High blood pressure carries a price tag of $131 billion a year

By AMERICAN HEART ASSOCIATION NEWS

High blood pressure is one of the nation’s biggest health problems.

A new study quantifies just how big: The overall cost of high blood pressure has risen to about $131 billion a year – or nearly $2,000 in higher health care expenses for each patient.

That makes high blood pressure, or hypertension, costlier than other forms of heart disease, based on statistics from the American Heart Association.

The study, which was done by researchers at the Medical University of South Carolina, published Wednesday in the Journal of the American Heart Association.

“More people are being diagnosed with hypertension despite better access to health care and medical advancements,” said Dr. Elizabeth Kirkland, the study’s lead author and assistant professor of internal medicine at MUSC in Charleston. “There’s a tremendous need to be aware of this problem and the risks – costs, health outcomes, other diseases.”

It’s one of few studies to solely examine hypertension costs trends over time. Moreover, the study likely underestimated the costs because it used an older definition of hypertension.

In November, the AHA and American College of Cardiology lowered its threshold for hypertension – to 130/80 versus the previous 140/90. That means about half of all American adults, or 103 million people, have high blood pressure, compared with about one-third before.

“If we were to redo this analysis under the new definition, we would expect the cost on society to be much higher because the prevalence of high blood pressure is much higher,” Kirkland said. “Bringing younger, healthier patients into the mix may bring individual costs down, if they make treatment or lifestyle changes early. Because the impact is unclear, we didn’t feel confident estimating new costs.”

Still, the study findings point to a significant public health issue.

Hypertension is called the “silent killer” because often there are no symptoms. Nearly half of all Americans with hypertension don’t control their blood pressure even though it can lead to heart attacks, stroke and kidney disease. The number of deaths involving high blood pressure reached nearly 430,000 in 2015, according to AHA statistics.

In this new study, researchers used a large database with a sample of almost 225,000 Americans to estimate total annual health care expenses (adjusted to 2016 dollars) over 12 years.

Hospital inpatient and outpatient costs accounted for the largest portions of total hypertension-related spending. While outpatient, emergency room visit and home health care costs rose, annual prescription medication costs declined slightly.

Although the overall cost of hypertension rose, the study found that individual expenses remained stable over time. Patient spending, however, shifted from inpatient to more outpatient, perhaps due to better patient access to preventive and outpatient care under the 2010 Affordable Care Act, Kirkland said.

“A reduction in inpatient costs is good,” said cardiovascular endocrinologist Dr. Robert M. Carey, vice chairman of the committee that wrote the 2017 AHA/ACC blood pressure guidelines and dean emeritus of the University of Virginia School of Medicine.

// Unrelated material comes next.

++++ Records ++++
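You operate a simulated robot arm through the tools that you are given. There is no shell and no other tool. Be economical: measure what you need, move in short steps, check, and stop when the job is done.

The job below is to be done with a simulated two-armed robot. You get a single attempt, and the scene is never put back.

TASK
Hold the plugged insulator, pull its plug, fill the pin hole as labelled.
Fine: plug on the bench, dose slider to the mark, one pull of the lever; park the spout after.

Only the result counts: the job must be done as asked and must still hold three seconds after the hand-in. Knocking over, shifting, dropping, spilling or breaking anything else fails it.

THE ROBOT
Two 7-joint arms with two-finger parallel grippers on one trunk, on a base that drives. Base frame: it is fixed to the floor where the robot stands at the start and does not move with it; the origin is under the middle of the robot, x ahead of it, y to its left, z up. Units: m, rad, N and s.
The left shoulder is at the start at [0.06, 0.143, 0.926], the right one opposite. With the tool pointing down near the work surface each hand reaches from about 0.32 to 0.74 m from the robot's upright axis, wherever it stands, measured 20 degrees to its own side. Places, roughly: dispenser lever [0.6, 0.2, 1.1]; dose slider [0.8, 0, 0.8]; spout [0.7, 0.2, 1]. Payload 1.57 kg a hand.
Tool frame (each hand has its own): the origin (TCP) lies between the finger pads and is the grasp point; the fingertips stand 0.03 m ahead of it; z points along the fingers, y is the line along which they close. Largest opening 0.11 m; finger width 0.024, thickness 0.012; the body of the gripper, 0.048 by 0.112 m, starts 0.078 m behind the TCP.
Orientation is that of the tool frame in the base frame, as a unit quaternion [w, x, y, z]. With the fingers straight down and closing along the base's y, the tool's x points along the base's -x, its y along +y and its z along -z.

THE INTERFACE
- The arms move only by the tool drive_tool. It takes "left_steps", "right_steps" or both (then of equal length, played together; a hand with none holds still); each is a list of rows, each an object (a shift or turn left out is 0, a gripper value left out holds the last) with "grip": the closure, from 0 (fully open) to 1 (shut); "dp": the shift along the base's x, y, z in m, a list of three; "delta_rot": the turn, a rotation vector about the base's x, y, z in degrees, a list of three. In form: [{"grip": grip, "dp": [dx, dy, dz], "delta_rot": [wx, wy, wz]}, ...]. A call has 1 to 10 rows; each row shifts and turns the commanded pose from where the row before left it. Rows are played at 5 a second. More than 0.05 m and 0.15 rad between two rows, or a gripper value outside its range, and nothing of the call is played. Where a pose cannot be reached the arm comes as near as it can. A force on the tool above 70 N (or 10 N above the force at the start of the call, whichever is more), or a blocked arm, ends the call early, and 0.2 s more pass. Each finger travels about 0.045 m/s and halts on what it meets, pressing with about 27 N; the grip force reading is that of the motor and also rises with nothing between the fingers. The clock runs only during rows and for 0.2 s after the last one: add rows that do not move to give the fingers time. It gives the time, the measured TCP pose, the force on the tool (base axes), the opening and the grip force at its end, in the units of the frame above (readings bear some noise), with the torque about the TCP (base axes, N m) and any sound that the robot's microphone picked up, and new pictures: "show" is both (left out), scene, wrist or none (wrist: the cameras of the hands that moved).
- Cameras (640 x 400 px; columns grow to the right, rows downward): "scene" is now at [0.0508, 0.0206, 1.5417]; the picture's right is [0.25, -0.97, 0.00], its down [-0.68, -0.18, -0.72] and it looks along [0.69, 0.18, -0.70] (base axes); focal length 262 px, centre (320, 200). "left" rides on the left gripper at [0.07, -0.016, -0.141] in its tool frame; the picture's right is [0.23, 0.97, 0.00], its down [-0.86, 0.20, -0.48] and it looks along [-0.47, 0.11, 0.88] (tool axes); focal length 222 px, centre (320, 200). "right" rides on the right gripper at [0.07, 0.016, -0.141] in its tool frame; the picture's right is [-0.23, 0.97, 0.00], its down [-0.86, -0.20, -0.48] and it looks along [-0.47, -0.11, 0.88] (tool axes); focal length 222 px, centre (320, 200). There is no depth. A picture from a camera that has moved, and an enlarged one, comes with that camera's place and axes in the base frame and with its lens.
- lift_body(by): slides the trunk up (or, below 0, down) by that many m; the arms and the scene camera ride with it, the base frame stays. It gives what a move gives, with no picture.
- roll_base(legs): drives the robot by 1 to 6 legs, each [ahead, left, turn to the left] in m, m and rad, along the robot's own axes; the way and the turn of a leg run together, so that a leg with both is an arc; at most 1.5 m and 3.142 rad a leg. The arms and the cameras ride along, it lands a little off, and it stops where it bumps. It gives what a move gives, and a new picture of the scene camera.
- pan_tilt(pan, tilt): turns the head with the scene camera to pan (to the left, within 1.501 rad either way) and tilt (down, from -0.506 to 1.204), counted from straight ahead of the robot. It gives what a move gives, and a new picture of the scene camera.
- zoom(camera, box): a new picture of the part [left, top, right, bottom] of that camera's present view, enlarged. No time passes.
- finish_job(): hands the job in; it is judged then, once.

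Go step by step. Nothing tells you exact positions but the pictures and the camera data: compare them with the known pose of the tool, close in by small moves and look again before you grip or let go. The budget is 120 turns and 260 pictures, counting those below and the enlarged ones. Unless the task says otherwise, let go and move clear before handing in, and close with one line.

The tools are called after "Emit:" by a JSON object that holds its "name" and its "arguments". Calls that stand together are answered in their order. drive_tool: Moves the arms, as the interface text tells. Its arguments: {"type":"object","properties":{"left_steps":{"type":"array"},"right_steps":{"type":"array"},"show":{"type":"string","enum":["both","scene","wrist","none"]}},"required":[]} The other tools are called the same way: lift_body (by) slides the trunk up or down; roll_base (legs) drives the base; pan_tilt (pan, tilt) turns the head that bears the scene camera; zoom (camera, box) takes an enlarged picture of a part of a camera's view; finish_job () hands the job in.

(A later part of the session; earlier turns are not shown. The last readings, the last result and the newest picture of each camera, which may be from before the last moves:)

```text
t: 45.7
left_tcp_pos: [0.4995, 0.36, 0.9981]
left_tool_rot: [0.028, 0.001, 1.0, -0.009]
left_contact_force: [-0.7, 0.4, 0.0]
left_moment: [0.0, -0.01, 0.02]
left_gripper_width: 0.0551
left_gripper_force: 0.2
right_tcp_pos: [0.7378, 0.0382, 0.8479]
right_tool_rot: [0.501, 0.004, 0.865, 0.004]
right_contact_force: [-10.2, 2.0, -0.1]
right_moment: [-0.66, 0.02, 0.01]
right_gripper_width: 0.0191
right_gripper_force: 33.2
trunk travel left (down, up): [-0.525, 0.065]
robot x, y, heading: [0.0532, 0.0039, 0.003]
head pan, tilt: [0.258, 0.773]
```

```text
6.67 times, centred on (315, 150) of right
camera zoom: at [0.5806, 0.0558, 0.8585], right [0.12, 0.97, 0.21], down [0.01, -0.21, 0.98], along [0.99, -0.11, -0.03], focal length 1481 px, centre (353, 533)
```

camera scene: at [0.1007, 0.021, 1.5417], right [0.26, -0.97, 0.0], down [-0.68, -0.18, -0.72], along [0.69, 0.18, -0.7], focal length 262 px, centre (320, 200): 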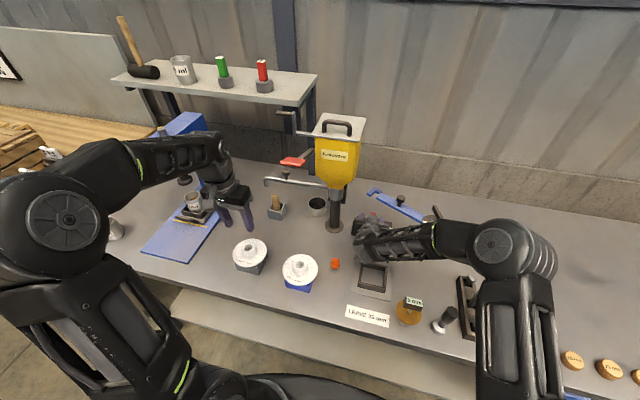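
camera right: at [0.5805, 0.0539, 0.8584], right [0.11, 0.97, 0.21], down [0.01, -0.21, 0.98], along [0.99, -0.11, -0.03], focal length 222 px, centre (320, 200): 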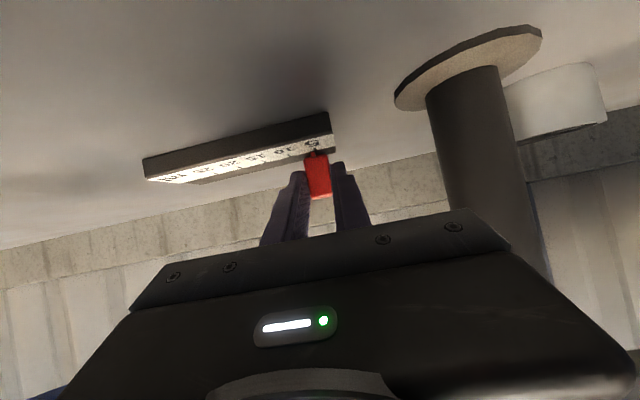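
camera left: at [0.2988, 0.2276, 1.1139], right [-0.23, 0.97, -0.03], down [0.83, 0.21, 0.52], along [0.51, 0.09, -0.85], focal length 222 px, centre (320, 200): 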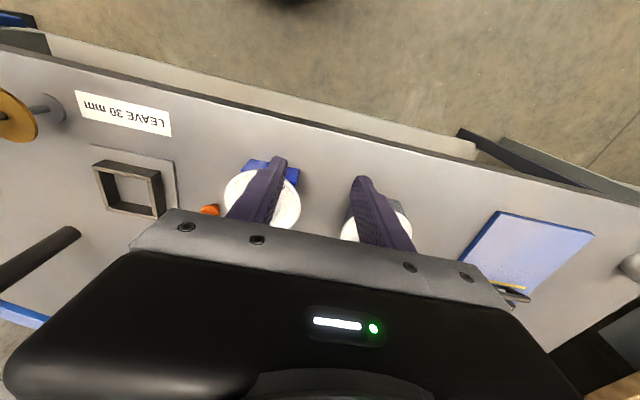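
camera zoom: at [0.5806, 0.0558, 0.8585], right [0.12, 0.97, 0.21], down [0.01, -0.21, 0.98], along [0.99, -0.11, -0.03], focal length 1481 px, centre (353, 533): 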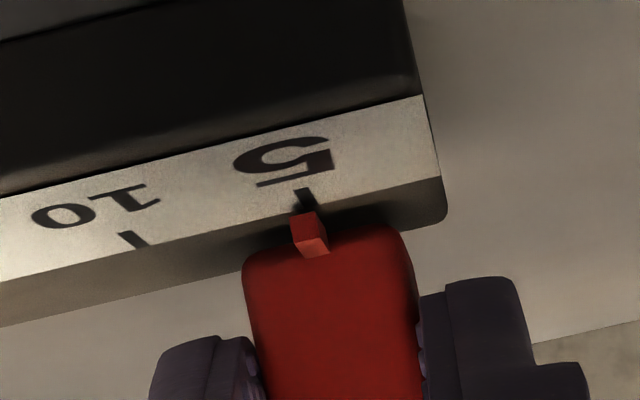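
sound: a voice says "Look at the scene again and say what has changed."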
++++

“It may mean we’re getting a better handle on blood pressure control and preventing comorbidities that demand hospitalization, such as congestive heart failure and myocardial infarction,” said Carey, who was not involved in the new study.

The study excluded institutionalized and military patients, which may have underestimated total costs, and didn’t evaluate the severity of hypertension. Those weaknesses, however, are minor given the robust and large database, Kirkland said.

The researchers conclude that an emphasis on high blood pressure prevention through control of risk factors – ultimately preventing complications and hospital visits from uncontrolled high blood pressure – may be the best medicine.

They also recommend telemonitoring as a way to make care more accessible, affordable and effective. Patients at home could check their blood pressure and consult with a doctor by video or wear a 24-hour monitor that collects blood pressure data to be evaluated by a medical professional.

Kirkland already is studying telemonitoring and remote management of hypertension in rural, low-income and minority populations.